Re: Advice Needed (Guys)

If you put so much effort into finding a solution to protect ur assets you will clearly ignore the important bit which is to find a girl who is a genuine partner & not after ur money. Clearly you are investing ur energy in the wrong place...

Everyone I have seen in my life take this approach is either in a loveless marriage or has ended up with a divorce :/ because the energy u send out in this world, u somehow get it back..if u r going to be so strategic about choosing her make sure she isn't being the same about choosing u!
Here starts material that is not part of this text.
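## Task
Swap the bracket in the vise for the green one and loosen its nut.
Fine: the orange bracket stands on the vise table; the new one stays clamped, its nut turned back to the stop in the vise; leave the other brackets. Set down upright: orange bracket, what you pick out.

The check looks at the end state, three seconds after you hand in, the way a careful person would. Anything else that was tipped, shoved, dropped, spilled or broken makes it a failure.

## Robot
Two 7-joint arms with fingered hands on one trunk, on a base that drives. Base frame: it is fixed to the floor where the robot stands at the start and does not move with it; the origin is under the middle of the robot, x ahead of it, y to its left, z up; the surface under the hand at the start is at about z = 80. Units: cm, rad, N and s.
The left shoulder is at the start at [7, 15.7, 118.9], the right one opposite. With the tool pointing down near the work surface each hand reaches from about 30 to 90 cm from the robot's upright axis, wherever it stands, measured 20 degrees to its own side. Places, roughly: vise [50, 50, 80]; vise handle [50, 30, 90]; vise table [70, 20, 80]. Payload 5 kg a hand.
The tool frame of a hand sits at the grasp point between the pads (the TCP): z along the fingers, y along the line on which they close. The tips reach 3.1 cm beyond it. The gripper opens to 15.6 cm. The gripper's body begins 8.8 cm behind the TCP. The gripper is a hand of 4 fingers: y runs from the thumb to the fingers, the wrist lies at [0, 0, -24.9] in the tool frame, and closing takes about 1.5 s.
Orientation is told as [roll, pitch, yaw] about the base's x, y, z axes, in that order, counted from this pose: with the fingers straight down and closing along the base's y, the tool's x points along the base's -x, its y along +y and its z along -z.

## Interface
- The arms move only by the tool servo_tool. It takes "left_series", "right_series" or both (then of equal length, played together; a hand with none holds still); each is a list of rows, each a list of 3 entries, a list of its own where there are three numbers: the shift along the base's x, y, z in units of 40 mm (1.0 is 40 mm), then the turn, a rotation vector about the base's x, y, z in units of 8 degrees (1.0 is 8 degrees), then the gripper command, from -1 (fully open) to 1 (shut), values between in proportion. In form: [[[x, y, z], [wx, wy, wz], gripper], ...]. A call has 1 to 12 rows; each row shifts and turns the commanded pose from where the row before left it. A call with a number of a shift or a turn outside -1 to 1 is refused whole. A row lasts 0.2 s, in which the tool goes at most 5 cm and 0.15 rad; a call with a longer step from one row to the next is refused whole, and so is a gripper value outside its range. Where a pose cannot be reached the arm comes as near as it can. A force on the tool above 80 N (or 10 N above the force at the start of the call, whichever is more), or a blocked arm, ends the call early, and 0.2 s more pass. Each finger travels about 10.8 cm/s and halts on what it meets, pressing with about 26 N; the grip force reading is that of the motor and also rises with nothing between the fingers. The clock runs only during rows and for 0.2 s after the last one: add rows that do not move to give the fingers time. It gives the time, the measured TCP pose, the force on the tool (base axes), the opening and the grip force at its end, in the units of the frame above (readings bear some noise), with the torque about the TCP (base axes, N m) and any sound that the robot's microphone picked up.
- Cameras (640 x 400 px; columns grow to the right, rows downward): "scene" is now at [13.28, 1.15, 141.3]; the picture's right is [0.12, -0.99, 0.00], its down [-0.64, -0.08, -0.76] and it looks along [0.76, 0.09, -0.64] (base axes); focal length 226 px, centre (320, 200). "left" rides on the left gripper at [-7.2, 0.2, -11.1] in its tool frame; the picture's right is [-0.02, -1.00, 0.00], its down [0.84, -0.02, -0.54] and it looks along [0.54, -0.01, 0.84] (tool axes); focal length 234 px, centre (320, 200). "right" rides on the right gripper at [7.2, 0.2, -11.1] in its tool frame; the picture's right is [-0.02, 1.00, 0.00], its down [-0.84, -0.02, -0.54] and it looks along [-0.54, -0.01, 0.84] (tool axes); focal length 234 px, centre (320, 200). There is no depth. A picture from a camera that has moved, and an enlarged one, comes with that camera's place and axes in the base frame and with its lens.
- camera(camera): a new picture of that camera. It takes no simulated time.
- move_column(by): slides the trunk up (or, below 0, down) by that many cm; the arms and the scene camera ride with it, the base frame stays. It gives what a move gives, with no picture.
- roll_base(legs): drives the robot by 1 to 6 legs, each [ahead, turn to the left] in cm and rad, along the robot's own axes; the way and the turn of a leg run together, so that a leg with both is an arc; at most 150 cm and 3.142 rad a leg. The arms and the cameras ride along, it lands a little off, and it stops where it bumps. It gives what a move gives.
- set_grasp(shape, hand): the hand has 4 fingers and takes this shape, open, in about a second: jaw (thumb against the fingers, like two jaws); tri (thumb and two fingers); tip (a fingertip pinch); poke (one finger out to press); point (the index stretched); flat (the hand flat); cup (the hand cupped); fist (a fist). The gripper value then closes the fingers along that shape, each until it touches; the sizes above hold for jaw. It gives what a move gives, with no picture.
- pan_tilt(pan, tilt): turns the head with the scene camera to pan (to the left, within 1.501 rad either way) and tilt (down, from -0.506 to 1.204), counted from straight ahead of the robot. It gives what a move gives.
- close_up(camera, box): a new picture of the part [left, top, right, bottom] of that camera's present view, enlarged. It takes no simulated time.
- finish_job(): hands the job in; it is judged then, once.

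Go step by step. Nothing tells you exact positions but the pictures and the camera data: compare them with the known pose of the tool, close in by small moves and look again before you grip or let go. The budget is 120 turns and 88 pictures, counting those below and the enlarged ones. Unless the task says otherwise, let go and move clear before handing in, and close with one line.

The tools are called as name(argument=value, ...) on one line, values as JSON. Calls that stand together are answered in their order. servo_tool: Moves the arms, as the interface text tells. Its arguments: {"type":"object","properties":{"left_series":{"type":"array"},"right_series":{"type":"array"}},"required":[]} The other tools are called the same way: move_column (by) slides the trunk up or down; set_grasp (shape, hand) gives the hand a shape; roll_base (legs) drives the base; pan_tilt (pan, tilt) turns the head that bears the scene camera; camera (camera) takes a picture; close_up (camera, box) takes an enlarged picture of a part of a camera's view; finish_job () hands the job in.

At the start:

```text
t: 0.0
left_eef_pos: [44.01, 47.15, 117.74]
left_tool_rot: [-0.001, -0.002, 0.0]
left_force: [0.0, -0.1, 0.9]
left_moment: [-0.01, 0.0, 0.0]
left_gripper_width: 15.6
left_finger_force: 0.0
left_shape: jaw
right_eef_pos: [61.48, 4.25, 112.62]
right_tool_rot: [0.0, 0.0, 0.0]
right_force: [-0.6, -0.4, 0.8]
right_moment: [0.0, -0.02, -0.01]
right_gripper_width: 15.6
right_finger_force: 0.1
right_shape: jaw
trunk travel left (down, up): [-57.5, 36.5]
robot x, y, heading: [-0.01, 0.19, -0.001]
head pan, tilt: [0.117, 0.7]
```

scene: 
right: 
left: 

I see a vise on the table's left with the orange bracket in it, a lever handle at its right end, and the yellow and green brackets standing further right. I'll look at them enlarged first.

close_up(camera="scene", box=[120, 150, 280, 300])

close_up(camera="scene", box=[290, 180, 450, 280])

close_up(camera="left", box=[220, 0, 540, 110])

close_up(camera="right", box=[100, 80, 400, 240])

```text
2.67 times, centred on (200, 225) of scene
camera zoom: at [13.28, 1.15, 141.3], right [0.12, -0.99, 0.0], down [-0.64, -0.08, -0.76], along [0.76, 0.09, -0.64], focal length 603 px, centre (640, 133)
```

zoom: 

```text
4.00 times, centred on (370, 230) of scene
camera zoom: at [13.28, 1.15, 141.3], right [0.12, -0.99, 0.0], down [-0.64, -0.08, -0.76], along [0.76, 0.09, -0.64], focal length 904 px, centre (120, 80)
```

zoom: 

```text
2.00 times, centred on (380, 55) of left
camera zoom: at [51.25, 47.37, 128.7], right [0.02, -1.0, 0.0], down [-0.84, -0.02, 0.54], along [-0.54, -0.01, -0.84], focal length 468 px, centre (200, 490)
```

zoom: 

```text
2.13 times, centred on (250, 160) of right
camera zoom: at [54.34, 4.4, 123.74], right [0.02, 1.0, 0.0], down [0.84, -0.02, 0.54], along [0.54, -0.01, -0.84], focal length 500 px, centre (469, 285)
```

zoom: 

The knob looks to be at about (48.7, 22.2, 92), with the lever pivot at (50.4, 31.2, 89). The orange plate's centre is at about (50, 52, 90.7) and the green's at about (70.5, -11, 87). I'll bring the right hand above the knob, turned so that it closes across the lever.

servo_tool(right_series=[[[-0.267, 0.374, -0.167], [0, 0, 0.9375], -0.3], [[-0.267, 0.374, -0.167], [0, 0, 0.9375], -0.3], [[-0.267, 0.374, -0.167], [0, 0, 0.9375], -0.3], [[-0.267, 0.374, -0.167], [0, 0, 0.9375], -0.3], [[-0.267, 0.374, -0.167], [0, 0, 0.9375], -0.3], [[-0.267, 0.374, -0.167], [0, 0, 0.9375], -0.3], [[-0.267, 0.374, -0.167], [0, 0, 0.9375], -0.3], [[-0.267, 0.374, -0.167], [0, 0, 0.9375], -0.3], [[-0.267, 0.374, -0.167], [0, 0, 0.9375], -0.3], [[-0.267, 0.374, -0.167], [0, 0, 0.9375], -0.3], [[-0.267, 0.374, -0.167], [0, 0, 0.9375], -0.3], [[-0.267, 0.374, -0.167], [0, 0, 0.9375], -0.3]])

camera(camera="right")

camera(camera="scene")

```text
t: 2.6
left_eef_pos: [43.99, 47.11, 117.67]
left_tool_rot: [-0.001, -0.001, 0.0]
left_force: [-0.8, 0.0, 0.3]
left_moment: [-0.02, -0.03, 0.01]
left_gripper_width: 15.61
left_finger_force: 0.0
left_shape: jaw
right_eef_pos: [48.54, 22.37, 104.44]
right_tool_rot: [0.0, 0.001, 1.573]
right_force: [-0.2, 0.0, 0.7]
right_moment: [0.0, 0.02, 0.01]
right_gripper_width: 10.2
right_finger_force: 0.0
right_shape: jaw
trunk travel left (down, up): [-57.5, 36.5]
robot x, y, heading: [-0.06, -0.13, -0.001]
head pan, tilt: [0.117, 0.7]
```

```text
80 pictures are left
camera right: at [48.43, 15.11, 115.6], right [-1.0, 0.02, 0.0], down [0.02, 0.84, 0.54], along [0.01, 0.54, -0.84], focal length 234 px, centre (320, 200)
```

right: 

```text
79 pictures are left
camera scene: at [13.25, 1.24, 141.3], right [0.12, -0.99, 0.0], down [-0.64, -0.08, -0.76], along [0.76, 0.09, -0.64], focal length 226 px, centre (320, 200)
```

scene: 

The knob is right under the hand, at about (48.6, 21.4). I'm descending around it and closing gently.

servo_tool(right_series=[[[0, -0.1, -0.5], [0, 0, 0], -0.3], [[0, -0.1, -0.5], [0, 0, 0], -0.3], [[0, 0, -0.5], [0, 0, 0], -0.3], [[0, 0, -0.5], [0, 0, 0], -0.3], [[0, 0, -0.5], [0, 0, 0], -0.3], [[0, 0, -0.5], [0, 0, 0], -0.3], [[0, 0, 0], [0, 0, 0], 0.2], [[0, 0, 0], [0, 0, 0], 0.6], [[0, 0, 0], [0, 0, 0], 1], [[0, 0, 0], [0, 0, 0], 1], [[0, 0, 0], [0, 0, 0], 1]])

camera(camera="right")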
This isn't a business deal, so id suggest u stop being so strategic about it!

Re: Advice Needed (Guys)

So u want a maid essentially with added benefits and if things go " sour " you want to dismiss her without any repercussions on you! Either marry a working woman who has ability to.be financially independent or if you want to financially cripple your wife you would need to bear her expences and quite rightly she would have access to you wealth should you divorce her.
This sort of thinking is exactly y we need feminism and I want to ensure all my daughters/ neices can understand the value of a career and financial awareness.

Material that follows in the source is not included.